The play is a series of eight monologues, each one depicting a local AAUW president in a given decade, relating the lives of Vancouver women to developments in the world beyond. According to a history on its website, that first Depression-era meeting in Vancouver really set the pace because so much was happening. Schools were closing and children were being forced to work. Men were out of work, and women’s status was changing fast.

AAUW had already researched and reported, as early as 1913, that women were not paid equally to men for doing equal work. In the century since, it has supported women doing scientific research (including helping to buy a gram of radium for Marie Curie, the Nobel Prize-winning radiation scientist), assisted refugees (especially female scholars) fleeing Europe during World War II, supported the establishment of the United Nations, and fought racial discrimination and environmental degradation.

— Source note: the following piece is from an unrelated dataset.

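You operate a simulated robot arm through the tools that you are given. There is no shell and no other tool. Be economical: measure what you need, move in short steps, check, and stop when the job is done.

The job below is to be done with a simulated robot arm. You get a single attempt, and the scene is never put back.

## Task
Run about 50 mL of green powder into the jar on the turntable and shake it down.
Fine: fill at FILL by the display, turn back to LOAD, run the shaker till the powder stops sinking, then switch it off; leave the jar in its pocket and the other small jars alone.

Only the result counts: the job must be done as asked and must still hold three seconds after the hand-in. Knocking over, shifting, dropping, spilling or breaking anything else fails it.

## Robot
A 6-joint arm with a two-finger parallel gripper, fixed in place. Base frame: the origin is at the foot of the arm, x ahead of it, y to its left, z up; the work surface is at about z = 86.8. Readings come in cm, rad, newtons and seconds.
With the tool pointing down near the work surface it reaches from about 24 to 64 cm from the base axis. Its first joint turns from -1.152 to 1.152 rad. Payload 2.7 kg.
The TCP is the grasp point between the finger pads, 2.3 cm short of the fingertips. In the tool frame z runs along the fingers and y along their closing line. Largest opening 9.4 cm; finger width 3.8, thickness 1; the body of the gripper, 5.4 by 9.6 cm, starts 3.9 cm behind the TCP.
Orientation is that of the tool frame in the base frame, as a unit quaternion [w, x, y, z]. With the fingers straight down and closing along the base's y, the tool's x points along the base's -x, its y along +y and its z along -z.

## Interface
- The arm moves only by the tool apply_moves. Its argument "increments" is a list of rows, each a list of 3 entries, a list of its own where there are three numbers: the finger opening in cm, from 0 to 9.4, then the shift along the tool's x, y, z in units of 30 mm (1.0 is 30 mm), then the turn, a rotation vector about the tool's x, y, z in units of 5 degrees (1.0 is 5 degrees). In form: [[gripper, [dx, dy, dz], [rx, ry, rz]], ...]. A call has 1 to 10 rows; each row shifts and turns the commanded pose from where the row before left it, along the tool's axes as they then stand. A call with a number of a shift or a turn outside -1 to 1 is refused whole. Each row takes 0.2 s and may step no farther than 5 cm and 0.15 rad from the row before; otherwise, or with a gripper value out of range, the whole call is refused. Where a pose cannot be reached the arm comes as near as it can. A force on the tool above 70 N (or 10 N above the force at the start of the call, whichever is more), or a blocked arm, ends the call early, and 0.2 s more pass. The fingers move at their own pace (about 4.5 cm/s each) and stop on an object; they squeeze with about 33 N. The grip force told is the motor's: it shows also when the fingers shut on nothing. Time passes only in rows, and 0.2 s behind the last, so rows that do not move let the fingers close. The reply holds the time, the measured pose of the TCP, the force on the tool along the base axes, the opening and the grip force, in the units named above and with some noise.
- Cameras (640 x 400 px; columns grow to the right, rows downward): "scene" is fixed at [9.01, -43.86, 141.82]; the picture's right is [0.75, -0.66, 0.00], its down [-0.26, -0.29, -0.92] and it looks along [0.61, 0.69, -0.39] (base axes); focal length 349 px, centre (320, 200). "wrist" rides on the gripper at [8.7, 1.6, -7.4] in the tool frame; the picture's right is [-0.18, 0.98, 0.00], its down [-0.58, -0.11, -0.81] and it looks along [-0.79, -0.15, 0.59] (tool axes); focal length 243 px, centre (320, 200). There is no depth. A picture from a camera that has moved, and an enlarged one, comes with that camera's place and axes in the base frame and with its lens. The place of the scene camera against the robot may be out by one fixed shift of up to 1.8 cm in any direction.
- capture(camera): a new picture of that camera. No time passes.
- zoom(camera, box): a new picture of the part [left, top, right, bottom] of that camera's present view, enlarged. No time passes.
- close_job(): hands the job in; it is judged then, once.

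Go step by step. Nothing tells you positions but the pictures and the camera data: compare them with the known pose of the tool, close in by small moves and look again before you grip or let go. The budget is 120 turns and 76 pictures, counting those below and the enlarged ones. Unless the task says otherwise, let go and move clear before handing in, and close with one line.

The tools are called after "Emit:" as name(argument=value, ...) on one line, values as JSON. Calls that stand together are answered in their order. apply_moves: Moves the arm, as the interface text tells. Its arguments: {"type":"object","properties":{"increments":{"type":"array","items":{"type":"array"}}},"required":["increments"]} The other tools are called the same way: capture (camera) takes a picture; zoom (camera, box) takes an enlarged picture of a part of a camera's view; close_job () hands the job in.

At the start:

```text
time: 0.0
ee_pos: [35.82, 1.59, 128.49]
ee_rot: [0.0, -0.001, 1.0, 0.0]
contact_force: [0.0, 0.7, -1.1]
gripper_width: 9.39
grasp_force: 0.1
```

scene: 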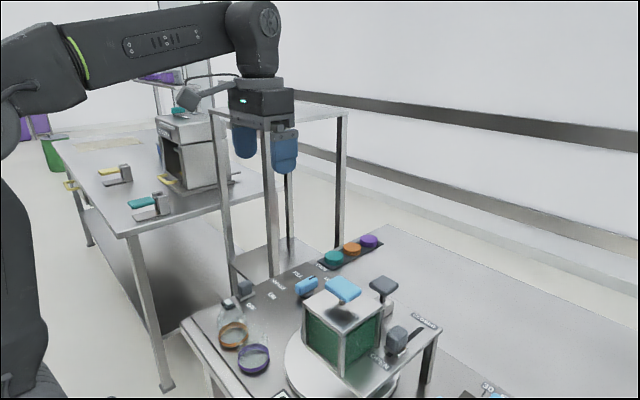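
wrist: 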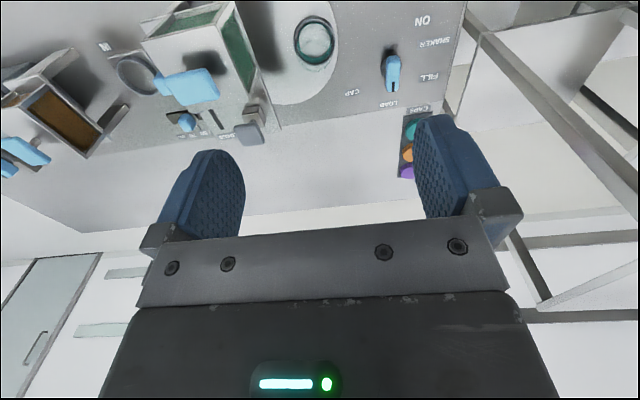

In 1987, it even voted to allow men in.

“Having done the research needed to write the scripts, I was gratified to find how involved in the social and legal issues of each era the members of our branch have been,” current AAUW Vancouver president Kathy Walker wrote in an email. “From fighting for civil rights to bucking Senator McCarthy, from supporting the USO and selling war bonds during WWII, to fighting for women’s rights in the ’70s and beyond.”

The Vancouver AAUW is now mostly focused on fundraising for scholarships to Clark College and Washington State University Vancouver. It holds meetings at 10 a.m. the second Saturday of most months (except November and December) at Pacific Continental Bank, 101 Sixth St., downtown Vancouver. It has 81 members right now, Walker said.

Nationwide, according to the AAUW website, there are 1,000 branches and 170,000 members and supporters.